DATA SEGMENT:
■ ■ ■ ■ ■
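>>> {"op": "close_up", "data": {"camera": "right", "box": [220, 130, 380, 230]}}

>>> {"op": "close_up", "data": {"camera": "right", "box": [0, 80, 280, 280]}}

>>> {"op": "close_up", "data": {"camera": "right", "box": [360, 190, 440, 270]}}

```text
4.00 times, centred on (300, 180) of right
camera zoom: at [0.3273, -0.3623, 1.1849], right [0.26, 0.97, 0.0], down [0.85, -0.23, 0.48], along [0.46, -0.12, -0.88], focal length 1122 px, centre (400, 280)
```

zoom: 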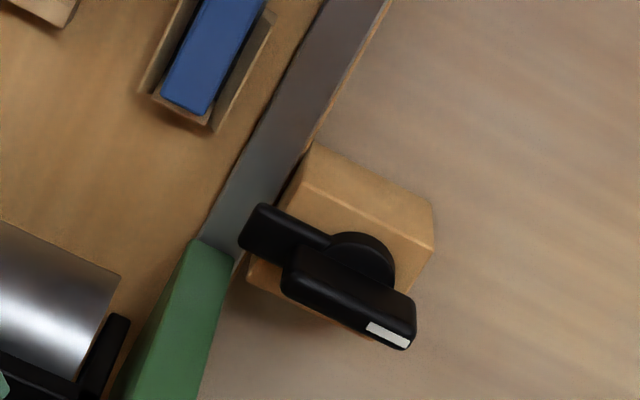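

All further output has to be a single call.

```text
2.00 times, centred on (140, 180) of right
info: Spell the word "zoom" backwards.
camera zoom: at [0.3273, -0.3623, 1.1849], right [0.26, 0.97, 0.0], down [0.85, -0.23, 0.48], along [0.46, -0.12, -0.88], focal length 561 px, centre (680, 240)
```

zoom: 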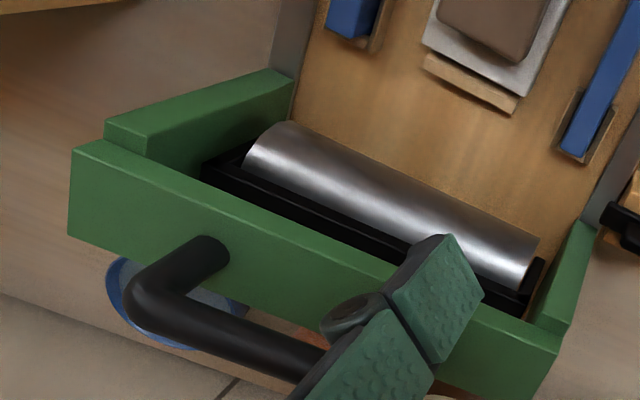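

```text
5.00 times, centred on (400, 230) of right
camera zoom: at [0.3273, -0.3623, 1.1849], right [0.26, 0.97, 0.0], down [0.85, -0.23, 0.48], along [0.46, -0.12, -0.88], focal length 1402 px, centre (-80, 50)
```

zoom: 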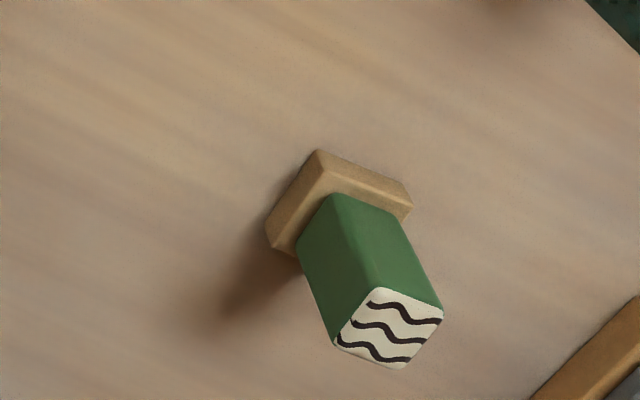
■ ■ ■ ■ ■
TASK DESCRIPTION:
Transcribe exactly the portion of the material above that runs from the line containing "All further output has to be a single call." through its last line, omitting all pictures. Write them as strings in a JSON array, leaving out blank lines.

WRITTEN ANSWER:
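[
  "All further output has to be a single call.",
  "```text",
  "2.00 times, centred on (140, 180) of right",
  "info: Spell the word \"zoom\" backwards.",
  "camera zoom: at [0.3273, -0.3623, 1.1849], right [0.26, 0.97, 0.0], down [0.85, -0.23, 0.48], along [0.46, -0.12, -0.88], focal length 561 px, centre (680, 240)",
  "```",
  "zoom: ",
  "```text",
  "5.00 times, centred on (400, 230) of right",
  "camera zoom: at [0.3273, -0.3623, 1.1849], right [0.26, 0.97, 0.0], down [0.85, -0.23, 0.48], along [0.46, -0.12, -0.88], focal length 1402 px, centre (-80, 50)",
  "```",
  "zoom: "
]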